### Exercise aim
Retype all material exactly. Pictures stay out of the copy.

[start of Supplied material]

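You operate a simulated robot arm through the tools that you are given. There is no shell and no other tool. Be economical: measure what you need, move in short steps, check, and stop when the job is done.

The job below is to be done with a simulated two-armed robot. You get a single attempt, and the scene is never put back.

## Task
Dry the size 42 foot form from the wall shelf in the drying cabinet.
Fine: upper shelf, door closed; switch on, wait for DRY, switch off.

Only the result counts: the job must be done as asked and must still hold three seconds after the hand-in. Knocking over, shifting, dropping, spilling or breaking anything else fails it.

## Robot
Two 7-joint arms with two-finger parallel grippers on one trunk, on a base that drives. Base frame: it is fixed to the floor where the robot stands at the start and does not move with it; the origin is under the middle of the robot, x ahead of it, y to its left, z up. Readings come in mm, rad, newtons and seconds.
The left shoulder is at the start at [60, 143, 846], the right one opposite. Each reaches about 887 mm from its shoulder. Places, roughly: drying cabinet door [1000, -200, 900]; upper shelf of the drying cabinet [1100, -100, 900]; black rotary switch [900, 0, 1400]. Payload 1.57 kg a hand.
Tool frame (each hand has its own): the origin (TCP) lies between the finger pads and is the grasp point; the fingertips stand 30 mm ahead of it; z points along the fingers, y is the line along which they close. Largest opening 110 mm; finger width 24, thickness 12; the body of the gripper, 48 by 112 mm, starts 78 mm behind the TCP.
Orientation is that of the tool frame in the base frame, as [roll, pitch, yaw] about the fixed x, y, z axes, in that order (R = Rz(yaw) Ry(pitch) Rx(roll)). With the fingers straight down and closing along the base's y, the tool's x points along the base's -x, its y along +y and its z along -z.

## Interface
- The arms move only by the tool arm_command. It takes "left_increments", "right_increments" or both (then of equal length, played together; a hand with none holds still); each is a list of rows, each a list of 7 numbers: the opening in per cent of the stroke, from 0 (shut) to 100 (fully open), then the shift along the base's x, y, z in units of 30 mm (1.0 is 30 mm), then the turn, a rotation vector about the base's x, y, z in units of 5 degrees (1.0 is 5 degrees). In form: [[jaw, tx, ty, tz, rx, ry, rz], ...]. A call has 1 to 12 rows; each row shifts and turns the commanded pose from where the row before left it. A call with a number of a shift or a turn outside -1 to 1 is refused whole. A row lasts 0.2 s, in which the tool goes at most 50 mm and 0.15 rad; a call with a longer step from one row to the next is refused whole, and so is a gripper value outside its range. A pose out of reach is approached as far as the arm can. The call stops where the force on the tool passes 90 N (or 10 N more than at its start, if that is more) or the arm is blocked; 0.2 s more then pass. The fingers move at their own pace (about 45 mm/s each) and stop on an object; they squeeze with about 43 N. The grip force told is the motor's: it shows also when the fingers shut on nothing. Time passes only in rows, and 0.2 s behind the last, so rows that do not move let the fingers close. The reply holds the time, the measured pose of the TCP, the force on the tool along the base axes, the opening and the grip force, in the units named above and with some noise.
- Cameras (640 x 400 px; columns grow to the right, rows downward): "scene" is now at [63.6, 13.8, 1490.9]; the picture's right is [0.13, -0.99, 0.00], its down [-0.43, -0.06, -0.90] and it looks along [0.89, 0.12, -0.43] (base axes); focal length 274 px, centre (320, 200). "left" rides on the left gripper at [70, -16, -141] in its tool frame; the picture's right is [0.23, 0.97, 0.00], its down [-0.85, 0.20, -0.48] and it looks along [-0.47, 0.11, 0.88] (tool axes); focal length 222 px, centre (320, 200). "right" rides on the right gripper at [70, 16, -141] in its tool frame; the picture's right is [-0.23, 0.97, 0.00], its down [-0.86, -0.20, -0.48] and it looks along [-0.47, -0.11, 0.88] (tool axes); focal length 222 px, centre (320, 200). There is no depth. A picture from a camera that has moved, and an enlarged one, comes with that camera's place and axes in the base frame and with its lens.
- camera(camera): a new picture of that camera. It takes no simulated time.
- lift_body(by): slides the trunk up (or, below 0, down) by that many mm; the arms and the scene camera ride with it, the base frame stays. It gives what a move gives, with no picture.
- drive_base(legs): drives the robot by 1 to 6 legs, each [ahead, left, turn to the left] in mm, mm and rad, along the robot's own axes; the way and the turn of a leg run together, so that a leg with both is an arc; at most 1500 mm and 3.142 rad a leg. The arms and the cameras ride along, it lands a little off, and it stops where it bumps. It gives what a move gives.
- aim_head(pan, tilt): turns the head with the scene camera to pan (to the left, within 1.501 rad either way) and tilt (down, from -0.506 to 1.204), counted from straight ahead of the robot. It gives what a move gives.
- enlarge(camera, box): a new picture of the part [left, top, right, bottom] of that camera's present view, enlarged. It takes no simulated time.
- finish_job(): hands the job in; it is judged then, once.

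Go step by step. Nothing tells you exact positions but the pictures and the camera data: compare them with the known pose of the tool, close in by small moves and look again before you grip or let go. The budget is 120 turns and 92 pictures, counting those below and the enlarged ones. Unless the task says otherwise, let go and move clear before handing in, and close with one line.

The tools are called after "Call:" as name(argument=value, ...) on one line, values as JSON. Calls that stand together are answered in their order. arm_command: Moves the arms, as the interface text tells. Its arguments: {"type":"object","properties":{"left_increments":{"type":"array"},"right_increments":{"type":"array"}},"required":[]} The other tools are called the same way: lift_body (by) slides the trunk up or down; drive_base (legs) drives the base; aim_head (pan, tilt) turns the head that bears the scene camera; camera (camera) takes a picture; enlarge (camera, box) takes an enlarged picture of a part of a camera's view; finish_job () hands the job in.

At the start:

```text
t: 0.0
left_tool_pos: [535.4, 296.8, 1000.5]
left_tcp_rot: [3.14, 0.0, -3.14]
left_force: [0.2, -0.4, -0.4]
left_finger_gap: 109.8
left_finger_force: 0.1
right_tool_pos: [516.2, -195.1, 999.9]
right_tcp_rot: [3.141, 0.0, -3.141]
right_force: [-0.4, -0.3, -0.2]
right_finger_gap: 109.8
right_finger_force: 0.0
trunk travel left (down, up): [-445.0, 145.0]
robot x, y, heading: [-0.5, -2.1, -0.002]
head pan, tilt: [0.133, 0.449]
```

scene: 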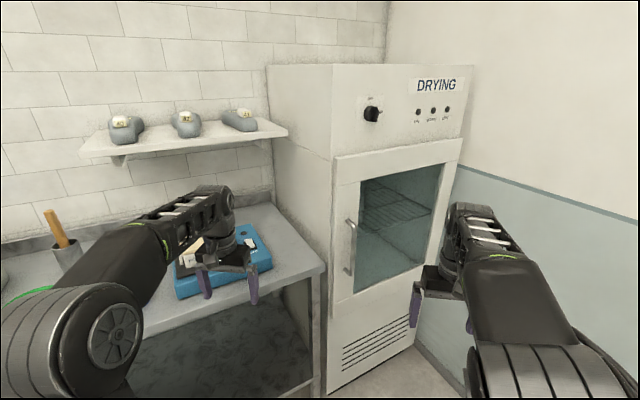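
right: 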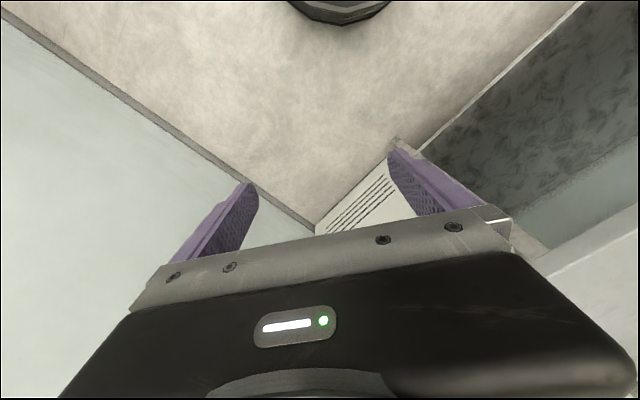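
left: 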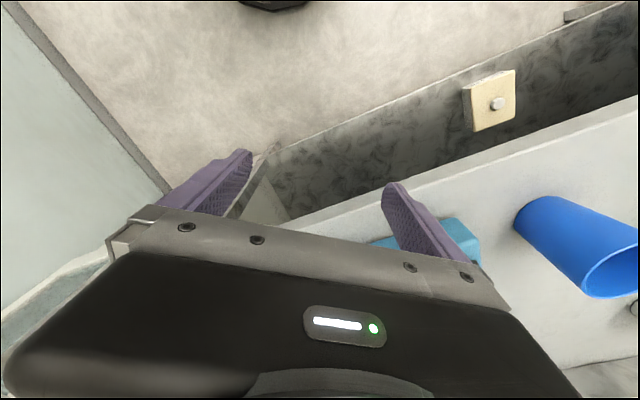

[end of Supplied material]

### Answer
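You operate a simulated robot arm through the tools that you are given. There is no shell and no other tool. Be economical: measure what you need, move in short steps, check, and stop when the job is done.

The job below is to be done with a simulated two-armed robot. You get a single attempt, and the scene is never put back.

## Task
Dry the size 42 foot form from the wall shelf in the drying cabinet.
Fine: upper shelf, door closed; switch on, wait for DRY, switch off.

Only the result counts: the job must be done as asked and must still hold three seconds after the hand-in. Knocking over, shifting, dropping, spilling or breaking anything else fails it.

## Robot
Two 7-joint arms with two-finger parallel grippers on one trunk, on a base that drives. Base frame: it is fixed to the floor where the robot stands at the start and does not move with it; the origin is under the middle of the robot, x ahead of it, y to its left, z up. Readings come in mm, rad, newtons and seconds.
The left shoulder is at the start at [60, 143, 846], the right one opposite. Each reaches about 887 mm from its shoulder. Places, roughly: drying cabinet door [1000, -200, 900]; upper shelf of the drying cabinet [1100, -100, 900]; black rotary switch [900, 0, 1400]. Payload 1.57 kg a hand.
Tool frame (each hand has its own): the origin (TCP) lies between the finger pads and is the grasp point; the fingertips stand 30 mm ahead of it; z points along the fingers, y is the line along which they close. Largest opening 110 mm; finger width 24, thickness 12; the body of the gripper, 48 by 112 mm, starts 78 mm behind the TCP.
Orientation is that of the tool frame in the base frame, as [roll, pitch, yaw] about the fixed x, y, z axes, in that order (R = Rz(yaw) Ry(pitch) Rx(roll)). With the fingers straight down and closing along the base's y, the tool's x points along the base's -x, its y along +y and its z along -z.

## Interface
- The arms move only by the tool arm_command. It takes "left_increments", "right_increments" or both (then of equal length, played together; a hand with none holds still); each is a list of rows, each a list of 7 numbers: the opening in per cent of the stroke, from 0 (shut) to 100 (fully open), then the shift along the base's x, y, z in units of 30 mm (1.0 is 30 mm), then the turn, a rotation vector about the base's x, y, z in units of 5 degrees (1.0 is 5 degrees). In form: [[jaw, tx, ty, tz, rx, ry, rz], ...]. A call has 1 to 12 rows; each row shifts and turns the commanded pose from where the row before left it. A call with a number of a shift or a turn outside -1 to 1 is refused whole. A row lasts 0.2 s, in which the tool goes at most 50 mm and 0.15 rad; a call with a longer step from one row to the next is refused whole, and so is a gripper value outside its range. A pose out of reach is approached as far as the arm can. The call stops where the force on the tool passes 90 N (or 10 N more than at its start, if that is more) or the arm is blocked; 0.2 s more then pass. The fingers move at their own pace (about 45 mm/s each) and stop on an object; they squeeze with about 43 N. The grip force told is the motor's: it shows also when the fingers shut on nothing. Time passes only in rows, and 0.2 s behind the last, so rows that do not move let the fingers close. The reply holds the time, the measured pose of the TCP, the force on the tool along the base axes, the opening and the grip force, in the units named above and with some noise.
- Cameras (640 x 400 px; columns grow to the right, rows downward): "scene" is now at [63.6, 13.8, 1490.9]; the picture's right is [0.13, -0.99, 0.00], its down [-0.43, -0.06, -0.90] and it looks along [0.89, 0.12, -0.43] (base axes); focal length 274 px, centre (320, 200). "left" rides on the left gripper at [70, -16, -141] in its tool frame; the picture's right is [0.23, 0.97, 0.00], its down [-0.85, 0.20, -0.48] and it looks along [-0.47, 0.11, 0.88] (tool axes); focal length 222 px, centre (320, 200). "right" rides on the right gripper at [70, 16, -141] in its tool frame; the picture's right is [-0.23, 0.97, 0.00], its down [-0.86, -0.20, -0.48] and it looks along [-0.47, -0.11, 0.88] (tool axes); focal length 222 px, centre (320, 200). There is no depth. A picture from a camera that has moved, and an enlarged one, comes with that camera's place and axes in the base frame and with its lens.
- camera(camera): a new picture of that camera. It takes no simulated time.
- lift_body(by): slides the trunk up (or, below 0, down) by that many mm; the arms and the scene camera ride with it, the base frame stays. It gives what a move gives, with no picture.
- drive_base(legs): drives the robot by 1 to 6 legs, each [ahead, left, turn to the left] in mm, mm and rad, along the robot's own axes; the way and the turn of a leg run together, so that a leg with both is an arc; at most 1500 mm and 3.142 rad a leg. The arms and the cameras ride along, it lands a little off, and it stops where it bumps. It gives what a move gives.
- aim_head(pan, tilt): turns the head with the scene camera to pan (to the left, within 1.501 rad either way) and tilt (down, from -0.506 to 1.204), counted from straight ahead of the robot. It gives what a move gives.
- enlarge(camera, box): a new picture of the part [left, top, right, bottom] of that camera's present view, enlarged. It takes no simulated time.
- finish_job(): hands the job in; it is judged then, once.

Go step by step. Nothing tells you exact positions but the pictures and the camera data: compare them with the known pose of the tool, close in by small moves and look again before you grip or let go. The budget is 120 turns and 92 pictures, counting those below and the enlarged ones. Unless the task says otherwise, let go and move clear before handing in, and close with one line.

The tools are called after "Call:" as name(argument=value, ...) on one line, values as JSON. Calls that stand together are answered in their order. arm_command: Moves the arms, as the interface text tells. Its arguments: {"type":"object","properties":{"left_increments":{"type":"array"},"right_increments":{"type":"array"}},"required":[]} The other tools are called the same way: lift_body (by) slides the trunk up or down; drive_base (legs) drives the base; aim_head (pan, tilt) turns the head that bears the scene camera; camera (camera) takes a picture; enlarge (camera, box) takes an enlarged picture of a part of a camera's view; finish_job () hands the job in.

At the start:

```text
t: 0.0
left_tool_pos: [535.4, 296.8, 1000.5]
left_tcp_rot: [3.14, 0.0, -3.14]
left_force: [0.2, -0.4, -0.4]
left_finger_gap: 109.8
left_finger_force: 0.1
right_tool_pos: [516.2, -195.1, 999.9]
right_tcp_rot: [3.141, 0.0, -3.141]
right_force: [-0.4, -0.3, -0.2]
right_finger_gap: 109.8
right_finger_force: 0.0
trunk travel left (down, up): [-445.0, 145.0]
robot x, y, heading: [-0.5, -2.1, -0.002]
head pan, tilt: [0.133, 0.449]
```

scene: 
right: 
left: 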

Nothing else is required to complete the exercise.